### SOURCE TEXT
┌──
CTP Aluminium Sheet Positive Thermal Plates for Offset Printing
Computer-to-Plate (CTP) positive thermal plates rely on a precisely engineered aluminium substrate to deliver stable imaging, long press life, and consistent dot reproduction. CTP Aluminium Sheet for Positive Thermal Plates is not just "base metal"-it is a functional layer in the lithographic system, responsible for water balance, adhesion to the coating, dimensional stability, and runnability on press.
1) What the Product Is (and Why Aluminium Matters)
A positive thermal plate is typically built as:
- Aluminium substrate (electrochemically grained + anodized)
- Thermal-sensitive positive coating
- Optional topcoat for handling and transport stability
The aluminium sheet's surface morphology and oxide layer determine how well the coating anchors, how uniformly the plate wets with fountain solution, and how stable the plate remains under heat and mechanical stress. A well-designed substrate improves:
- Imaging latitude (stable sensitivity window)
- Resolution and highlight reproduction
- Press durability (abrasion and chemical resistance)
- Low defect rate (stains, scratches, coating pinholes)
2) Features at a Glance
| Feature | What It Means in Production | Customer Value |
|---|---|---|
| Electrochemical graining (EG) | Controlled micro-roughness for coating anchorage and water retention | Cleaner non-image areas, stable ink–water balance |
| Anodized aluminium oxide layer | Dense, uniform Al₂O₃ for wear resistance | Longer run length, better chemical durability |
| Tight thickness & flatness control | Reduced deformation through processing and printing | Fewer press adjustments, better registration |
| High surface cleanliness | Low organic residues and inclusions | Reduced coating defects and plate waste |
| Consistent grain uniformity | Repeatable Ra/peak distribution across coil and batches | Predictable imaging and development behavior |
3) Typical Applications and Use Cases
CTP aluminium sheet for positive thermal plates is optimized for:
- Commercial printing (brochures, catalogs, manuals)
└──
### MATERIAL PROVIDED
┌──
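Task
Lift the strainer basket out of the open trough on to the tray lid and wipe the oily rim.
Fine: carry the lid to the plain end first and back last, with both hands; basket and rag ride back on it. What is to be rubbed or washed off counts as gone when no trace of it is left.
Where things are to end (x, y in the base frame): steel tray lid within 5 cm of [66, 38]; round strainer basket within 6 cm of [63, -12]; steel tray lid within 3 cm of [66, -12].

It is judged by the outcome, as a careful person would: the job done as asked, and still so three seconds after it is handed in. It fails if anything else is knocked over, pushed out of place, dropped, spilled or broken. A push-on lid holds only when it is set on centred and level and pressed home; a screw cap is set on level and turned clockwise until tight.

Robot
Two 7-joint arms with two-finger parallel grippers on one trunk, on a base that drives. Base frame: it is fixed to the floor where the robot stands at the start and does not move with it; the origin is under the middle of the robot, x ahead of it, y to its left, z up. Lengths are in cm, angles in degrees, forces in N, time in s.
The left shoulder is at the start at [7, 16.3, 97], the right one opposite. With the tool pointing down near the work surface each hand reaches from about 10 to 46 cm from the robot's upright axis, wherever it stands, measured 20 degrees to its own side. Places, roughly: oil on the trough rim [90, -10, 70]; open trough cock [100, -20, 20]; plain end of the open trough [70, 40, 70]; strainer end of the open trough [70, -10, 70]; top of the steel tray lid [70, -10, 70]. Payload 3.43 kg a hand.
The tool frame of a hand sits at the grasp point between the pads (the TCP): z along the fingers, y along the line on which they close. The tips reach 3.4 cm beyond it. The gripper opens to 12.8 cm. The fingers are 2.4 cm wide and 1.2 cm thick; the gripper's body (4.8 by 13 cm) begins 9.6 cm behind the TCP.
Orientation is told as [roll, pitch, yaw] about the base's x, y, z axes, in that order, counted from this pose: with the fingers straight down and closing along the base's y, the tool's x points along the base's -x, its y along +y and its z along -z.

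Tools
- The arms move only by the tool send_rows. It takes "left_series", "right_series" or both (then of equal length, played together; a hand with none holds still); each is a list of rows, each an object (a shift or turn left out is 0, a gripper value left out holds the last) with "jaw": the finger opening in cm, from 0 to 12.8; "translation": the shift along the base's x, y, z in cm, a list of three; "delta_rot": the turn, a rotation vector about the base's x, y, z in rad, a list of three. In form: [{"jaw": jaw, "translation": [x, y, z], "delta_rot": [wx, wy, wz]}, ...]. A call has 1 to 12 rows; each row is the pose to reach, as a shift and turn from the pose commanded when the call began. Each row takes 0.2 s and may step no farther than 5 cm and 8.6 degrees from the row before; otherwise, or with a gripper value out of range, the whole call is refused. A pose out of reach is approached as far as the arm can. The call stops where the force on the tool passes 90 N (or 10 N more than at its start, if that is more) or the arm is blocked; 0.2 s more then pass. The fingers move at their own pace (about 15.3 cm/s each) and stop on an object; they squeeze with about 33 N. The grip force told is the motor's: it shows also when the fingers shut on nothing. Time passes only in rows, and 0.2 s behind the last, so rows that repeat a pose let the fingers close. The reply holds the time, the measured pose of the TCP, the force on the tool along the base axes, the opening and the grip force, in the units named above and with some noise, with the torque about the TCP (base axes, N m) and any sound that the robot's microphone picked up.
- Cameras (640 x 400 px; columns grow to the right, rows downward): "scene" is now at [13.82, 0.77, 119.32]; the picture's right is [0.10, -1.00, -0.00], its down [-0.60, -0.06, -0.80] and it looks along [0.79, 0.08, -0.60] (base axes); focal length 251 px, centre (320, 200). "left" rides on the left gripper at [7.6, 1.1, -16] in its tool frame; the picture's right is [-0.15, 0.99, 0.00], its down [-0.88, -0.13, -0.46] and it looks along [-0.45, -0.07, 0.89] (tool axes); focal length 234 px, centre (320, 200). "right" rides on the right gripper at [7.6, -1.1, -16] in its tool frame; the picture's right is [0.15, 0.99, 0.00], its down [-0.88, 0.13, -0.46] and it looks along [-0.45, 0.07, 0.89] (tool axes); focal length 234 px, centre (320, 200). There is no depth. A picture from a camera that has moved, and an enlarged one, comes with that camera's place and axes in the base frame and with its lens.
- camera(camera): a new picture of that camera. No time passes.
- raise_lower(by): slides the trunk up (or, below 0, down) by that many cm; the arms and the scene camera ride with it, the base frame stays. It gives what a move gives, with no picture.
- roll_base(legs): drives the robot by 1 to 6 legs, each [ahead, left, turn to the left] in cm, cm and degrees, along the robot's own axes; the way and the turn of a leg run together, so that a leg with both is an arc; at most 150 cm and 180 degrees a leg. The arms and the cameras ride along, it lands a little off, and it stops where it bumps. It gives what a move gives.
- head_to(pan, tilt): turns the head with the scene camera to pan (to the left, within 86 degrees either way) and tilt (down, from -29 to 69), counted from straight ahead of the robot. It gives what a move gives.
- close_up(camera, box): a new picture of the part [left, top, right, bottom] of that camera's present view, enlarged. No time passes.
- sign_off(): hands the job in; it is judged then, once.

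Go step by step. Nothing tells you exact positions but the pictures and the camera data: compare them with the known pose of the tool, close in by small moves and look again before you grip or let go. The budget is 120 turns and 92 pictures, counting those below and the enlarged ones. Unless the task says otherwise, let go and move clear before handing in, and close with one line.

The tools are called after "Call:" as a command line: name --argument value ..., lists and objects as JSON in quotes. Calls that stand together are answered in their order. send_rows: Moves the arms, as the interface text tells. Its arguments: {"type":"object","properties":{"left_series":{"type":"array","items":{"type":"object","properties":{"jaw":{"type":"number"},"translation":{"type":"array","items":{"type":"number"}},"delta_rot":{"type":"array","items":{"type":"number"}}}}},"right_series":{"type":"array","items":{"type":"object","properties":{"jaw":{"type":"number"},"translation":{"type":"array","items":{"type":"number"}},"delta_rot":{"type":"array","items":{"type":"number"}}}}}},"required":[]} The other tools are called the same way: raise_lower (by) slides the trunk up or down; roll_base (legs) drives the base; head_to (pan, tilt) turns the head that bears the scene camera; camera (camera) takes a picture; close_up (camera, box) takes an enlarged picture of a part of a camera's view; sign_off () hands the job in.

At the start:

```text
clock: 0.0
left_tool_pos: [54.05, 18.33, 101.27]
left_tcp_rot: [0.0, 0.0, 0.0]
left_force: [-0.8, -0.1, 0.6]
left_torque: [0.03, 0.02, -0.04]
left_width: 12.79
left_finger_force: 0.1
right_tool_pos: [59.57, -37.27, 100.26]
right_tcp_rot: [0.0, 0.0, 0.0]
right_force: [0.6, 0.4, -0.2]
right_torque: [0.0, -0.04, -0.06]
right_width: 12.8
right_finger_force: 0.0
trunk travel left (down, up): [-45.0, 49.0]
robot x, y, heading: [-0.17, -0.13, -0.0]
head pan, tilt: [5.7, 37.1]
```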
└──
### WORK INSTRUCTIONS
Repeat the span of the source text whose first words are "1) What the" and whose last words are "and chemical resistance)".

### FULL SOLUTION
1) What the Product Is (and Why Aluminium Matters)
A positive thermal plate is typically built as:
- Aluminium substrate (electrochemically grained + anodized)
- Thermal-sensitive positive coating
- Optional topcoat for handling and transport stability
The aluminium sheet's surface morphology and oxide layer determine how well the coating anchors, how uniformly the plate wets with fountain solution, and how stable the plate remains under heat and mechanical stress. A well-designed substrate improves:
- Imaging latitude (stable sensitivity window)
- Resolution and highlight reproduction
- Press durability (abrasion and chemical resistance)